Analog Quantum Feature Selection with Neutral-Atom Quantum Processors

Abstract: We present a quantum-native approach to quantum feature selection (QFS) based on analog quantum simulation with neutral atom arrays, adaptable to a variety of academic and industrial applications. In our method, feature relevance-measured via mutual information with the target-is encoded as local detuning amplitudes, while feature redundancy is embedded through distance-dependent van der Waals interactions, constrained by the Rydberg blockade radius. The system is evolved adiabatically toward low-energy configurations, and the resulting measurement bitstrings are used to extract physically consistent subsets of features. The protocol is evaluated through simulations on three benchmark binary classification datasets: Adult Income, Bank Marketing, and Telco Churn. Compared to classical methods such as mutual information ranking and Boruta, combined with XGBoost and Random Forest classifiers, our quantum-computing approach achieves competitive or superior performance.
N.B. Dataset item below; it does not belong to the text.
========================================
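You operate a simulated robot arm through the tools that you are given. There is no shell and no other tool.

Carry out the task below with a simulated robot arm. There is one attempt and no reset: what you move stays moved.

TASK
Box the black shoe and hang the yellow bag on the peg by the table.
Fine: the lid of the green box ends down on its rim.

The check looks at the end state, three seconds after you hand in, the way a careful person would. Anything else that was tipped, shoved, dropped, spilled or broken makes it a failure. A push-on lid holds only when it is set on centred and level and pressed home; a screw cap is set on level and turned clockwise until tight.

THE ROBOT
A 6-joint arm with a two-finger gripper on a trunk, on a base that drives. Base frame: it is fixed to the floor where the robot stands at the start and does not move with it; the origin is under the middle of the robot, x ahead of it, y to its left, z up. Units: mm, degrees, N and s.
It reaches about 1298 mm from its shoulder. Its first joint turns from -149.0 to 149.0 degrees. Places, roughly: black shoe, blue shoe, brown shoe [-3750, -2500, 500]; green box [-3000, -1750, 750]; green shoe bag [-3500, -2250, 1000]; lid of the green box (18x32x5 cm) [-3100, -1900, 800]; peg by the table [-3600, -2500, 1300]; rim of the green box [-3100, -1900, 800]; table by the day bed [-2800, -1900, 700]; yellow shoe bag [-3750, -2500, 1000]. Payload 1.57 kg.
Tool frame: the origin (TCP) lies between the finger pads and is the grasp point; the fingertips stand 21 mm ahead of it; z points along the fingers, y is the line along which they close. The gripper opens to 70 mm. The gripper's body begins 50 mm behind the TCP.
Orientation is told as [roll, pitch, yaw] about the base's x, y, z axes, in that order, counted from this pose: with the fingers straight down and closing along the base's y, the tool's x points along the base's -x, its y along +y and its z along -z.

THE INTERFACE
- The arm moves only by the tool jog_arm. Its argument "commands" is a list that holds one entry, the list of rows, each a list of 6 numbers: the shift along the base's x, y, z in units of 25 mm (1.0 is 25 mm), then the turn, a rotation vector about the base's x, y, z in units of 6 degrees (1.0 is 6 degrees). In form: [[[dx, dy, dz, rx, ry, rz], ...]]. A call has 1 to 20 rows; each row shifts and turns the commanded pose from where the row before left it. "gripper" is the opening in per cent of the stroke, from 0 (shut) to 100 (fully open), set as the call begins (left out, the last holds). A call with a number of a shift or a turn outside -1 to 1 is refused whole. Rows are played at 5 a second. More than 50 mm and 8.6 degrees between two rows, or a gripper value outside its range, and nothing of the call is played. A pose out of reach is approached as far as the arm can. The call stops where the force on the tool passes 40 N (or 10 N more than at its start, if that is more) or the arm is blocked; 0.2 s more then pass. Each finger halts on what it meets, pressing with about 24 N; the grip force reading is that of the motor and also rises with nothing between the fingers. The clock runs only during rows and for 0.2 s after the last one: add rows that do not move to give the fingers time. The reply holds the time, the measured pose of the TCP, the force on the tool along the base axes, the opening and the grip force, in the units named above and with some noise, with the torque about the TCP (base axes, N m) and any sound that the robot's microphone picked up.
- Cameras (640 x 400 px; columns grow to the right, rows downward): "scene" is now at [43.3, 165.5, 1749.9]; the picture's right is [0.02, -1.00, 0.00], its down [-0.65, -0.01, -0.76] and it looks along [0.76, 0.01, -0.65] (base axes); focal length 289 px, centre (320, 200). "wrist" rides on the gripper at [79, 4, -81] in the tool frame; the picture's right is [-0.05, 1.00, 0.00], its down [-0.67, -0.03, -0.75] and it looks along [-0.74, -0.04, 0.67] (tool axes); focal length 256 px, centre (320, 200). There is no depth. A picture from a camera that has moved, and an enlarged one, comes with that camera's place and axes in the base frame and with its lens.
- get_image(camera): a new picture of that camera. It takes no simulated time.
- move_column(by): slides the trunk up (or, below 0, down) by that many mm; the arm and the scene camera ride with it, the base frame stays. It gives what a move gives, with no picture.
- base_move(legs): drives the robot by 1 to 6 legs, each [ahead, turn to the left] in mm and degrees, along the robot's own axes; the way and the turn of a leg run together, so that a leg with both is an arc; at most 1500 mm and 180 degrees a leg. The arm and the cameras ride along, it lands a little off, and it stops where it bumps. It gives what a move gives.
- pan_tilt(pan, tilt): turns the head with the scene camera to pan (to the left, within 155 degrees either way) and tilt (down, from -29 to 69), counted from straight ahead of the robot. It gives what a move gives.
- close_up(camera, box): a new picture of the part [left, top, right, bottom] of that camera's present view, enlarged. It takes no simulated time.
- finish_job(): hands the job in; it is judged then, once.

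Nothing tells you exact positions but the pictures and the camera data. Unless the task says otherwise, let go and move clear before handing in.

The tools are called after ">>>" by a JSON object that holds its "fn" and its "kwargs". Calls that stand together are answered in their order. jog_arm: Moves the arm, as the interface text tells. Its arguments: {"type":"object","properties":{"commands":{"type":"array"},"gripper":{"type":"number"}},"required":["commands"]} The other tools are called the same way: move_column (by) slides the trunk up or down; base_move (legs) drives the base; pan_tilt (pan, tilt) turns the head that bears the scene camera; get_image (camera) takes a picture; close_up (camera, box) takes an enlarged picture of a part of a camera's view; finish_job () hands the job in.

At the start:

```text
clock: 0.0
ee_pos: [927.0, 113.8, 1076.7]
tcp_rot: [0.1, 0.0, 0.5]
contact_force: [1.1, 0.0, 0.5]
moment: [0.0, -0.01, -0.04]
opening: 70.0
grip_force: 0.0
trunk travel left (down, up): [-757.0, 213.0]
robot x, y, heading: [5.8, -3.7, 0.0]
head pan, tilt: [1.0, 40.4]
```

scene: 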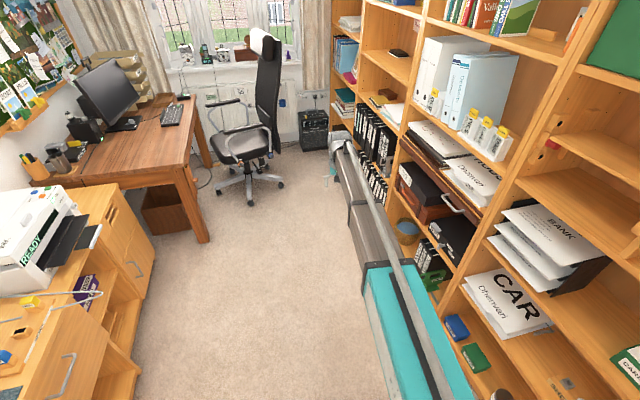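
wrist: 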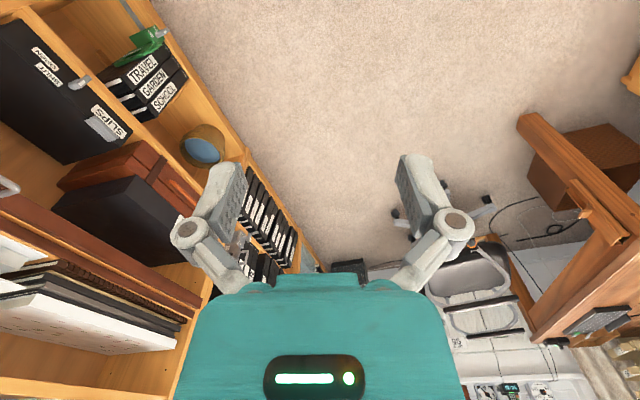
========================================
In particular, for compact subsets of 2-5 features, analog QFS improves mean AUC scores by 1.5-2.3% while reducing the number of features by 75-84%, offering interpretable, low-redundancy solutions. These results demonstrate that programmable Rydberg arrays offer a viable platform for intelligent feature selection with practical relevance in machine learning pipelines, capable of transforming computational quantum advantage into industrial quantum usefulness.